### TEXT TO READ
»»

Welcome to the new home of Freedom From The Mundane: A Writer’s Blog.If you arrived here from http://freedomfromthemundane.blogspot.com please update your favourites folder and any links you may have to point to the new URL:

www.colingalbraith.co.uk/blog

Sorry for the changes over the past couple of days, but this is where you will find me from now on.

Some bits of news to catch up on –

I received an email from Dee Rimbaud whose pastel drawing inspired my flash fiction piece called Spawning. It turns out the drawing was an actual commissioned illustration for a short story which appeared in a Scotland On Sunday supplement, many years ago.

I also received an email from Insidious Reflections, a magazine I submitted a short story to back in March 2006. They were returning it because the magazine has gone into hiatus and were most apologetic about holding onto it for so long. I actually considered it rejected after not hearing from them for so long. Shame they had to close like this.

The aches and pains that have dogged me these past few days are lifting, though my head feels like it is stuffed with mince, my eyeballs don’t fit and the base of my back hurts. I’m on the mending road, which is good to know, but I called in to work to say I wouldn’t be back until tomorrow. There was something that I had to do today.

I boarded the Glasgow train at Waverly at 12:45 clad in black tie, trousers, shoes and white shirt, then made my way out to Partick in North Glasgow, for the funeral of my old pal, Andrew Meikle.

I arrived at Glasgow Crematorium and met some of the family before heading into the Chapel for the ceremony. Such was the turn out of his friends, I found myself standing outside peering into the proceedings, since the small building was packed to the rafters.

A bit about Andy.

ANDREW MEIKLE was born in Glasgow in 1946. He left school early and did a bit of travelling in between various jobs. He returned home and took an apprenticeship in electrical engineering with Balfour Beatty, learning skills that were to see him ending up working on North Sea platforms and subsequently for oil companies all over the world.

I first met him one Christmas holiday around 20 years ago. He was my pal’s famous practical-joking Uncle, and as we grew up we really came to appreciate his brand of humour, love of music and knack for the absurd.

Andy was a huge fan of Sinatra, Martin, and Fitzgerald, though his favourite artist was Tony Bennett. He had seen them all play live, and as we sat around the table or played snooker, he would tell us about the times when he went to see them play. He was probably as big an influence on my own introduction to that type of music as my own father was. It was Bennett’s I left My Heart in San Francisco that played at the end of the ceremony, thought it was Andy’s own version that rung in my mind as I left the Chapel. He used to sing; “I left my heart, in Drumchapel.” (Non-Glaswegian readers – Drumchapel is a reservation on the outskirts of Glasgow).

He was a great source of inspiration for kidding around as well. He was famous for turning up on the doorstep with all kinds of things, and during the eulogy a famous incident was recalled. He was having dinner over at his sister, Eva’s house (my pal’s Mum). She had forgotten to buy potatoes and was worrying about what to do as the shops were all closed. Andy said he was going to take the dog out for a quick walk and when he returned he had a plastic bag full of fresh potatoes. Nobody asked where he got them from, but a few weeks later when the local farmer called to say he was going to shoot the dog if he caught it digging up his crop again, we all knew.

««

### Records of tool sessions
»»

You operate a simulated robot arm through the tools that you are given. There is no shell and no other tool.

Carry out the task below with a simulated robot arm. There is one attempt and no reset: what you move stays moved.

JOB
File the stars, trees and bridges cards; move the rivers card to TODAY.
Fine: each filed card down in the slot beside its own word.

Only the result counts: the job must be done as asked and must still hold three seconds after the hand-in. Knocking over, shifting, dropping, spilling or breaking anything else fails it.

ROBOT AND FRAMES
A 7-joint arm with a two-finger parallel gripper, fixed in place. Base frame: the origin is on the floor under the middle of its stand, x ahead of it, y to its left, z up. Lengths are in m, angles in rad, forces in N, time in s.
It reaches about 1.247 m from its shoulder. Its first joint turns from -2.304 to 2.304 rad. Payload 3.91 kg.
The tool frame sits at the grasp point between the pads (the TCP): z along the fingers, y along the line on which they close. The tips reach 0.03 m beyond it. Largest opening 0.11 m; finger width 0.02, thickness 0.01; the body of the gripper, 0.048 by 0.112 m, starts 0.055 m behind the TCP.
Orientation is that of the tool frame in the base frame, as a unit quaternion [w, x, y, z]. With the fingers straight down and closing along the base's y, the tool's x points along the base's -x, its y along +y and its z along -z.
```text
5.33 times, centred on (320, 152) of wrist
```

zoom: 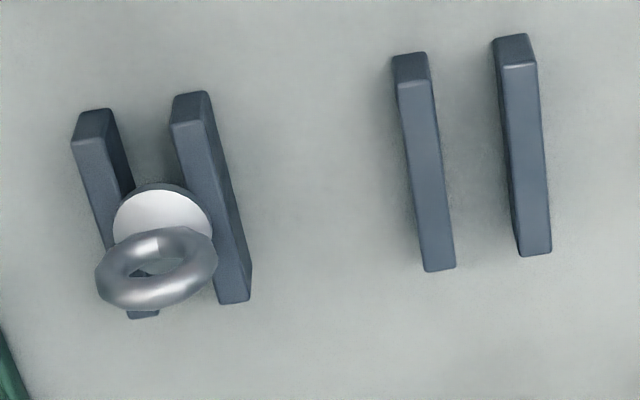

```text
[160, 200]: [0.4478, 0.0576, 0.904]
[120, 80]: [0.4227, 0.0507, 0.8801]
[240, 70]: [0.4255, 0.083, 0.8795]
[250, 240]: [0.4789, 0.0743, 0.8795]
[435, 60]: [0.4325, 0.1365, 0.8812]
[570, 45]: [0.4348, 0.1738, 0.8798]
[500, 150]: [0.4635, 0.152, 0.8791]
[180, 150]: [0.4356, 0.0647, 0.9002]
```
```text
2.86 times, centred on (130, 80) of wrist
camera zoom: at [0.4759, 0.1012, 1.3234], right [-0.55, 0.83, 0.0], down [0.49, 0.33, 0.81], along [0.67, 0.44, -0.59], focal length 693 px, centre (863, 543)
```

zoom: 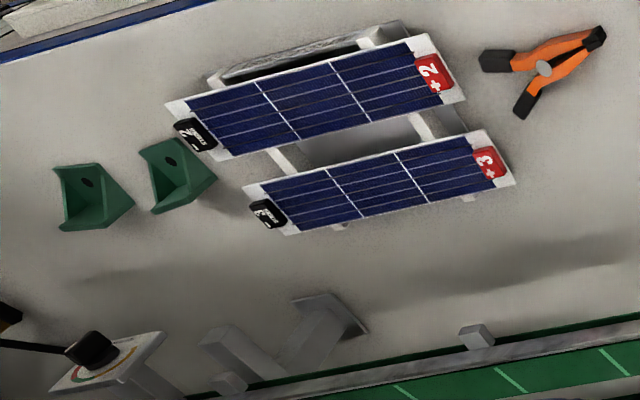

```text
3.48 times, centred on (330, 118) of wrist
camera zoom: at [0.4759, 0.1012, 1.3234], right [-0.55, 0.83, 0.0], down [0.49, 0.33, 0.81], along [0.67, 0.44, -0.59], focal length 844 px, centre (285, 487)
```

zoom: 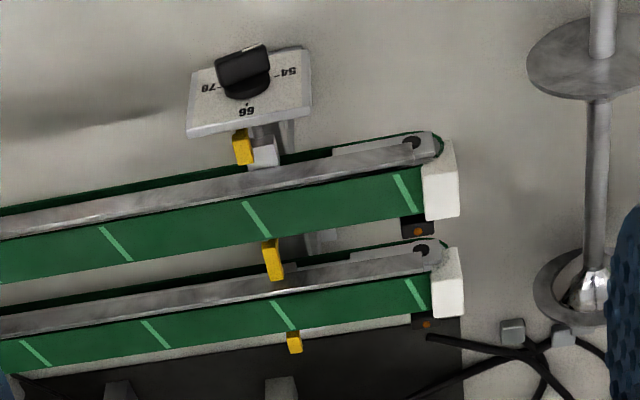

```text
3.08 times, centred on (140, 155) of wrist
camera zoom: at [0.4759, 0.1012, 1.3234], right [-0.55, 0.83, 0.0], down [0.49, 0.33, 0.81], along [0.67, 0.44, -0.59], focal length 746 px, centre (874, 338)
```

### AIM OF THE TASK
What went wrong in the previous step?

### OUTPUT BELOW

««

### AIM OF THE TASK
Could you carry on with the text to read from where it ends?

### OUTPUT BELOW
He was famous for trying to nick stupid things from pubs. There was the time in a posh Glasgow restaurant when after an afternoon on the sauce with Eva and her husband Benny, he got thrown out for trying to sneak out with a five foot tall Yukka plant. Only at Christmas there, he got caught trying to walk out the door with a lamp from the local British Legion. He got away with it once before, but not this time. We should have realised he was loosing his touch.

Andy liked a good drink and he loved to recall loads of stories from the “good old days” with us. He talked about all the pranks he would get up to; dancing in the Plaza Ballroom with a fishing line attached to his ankle, dragging around a fake turd as he moved; crawling into toilets with loo roll wrapped around him panting and begging like the Andrex Dog.

One famous Christmas night I was up at the house drinking with them all, and after everyone else had gone to bed me and Andy stayed up talking and drinking whisky. It was at those times you really got a sense of the love he had for his family – he never married himself – and for the pain that he lived through.

I remember vividly when he told me about his memories of the the Piper Alpha Oil Rig disaster of July 1988. 167 of the 226 men on board burnt to death, and five of them were Andy’s best mates.

It’s with regret that I hadn’t seen Andy for a couple of years. Strange to think that he came to my mind only four days before he died when I found myself in a Glasgow watering hole I used to see him in often. But Partick was where he was born and lived and he loved it there.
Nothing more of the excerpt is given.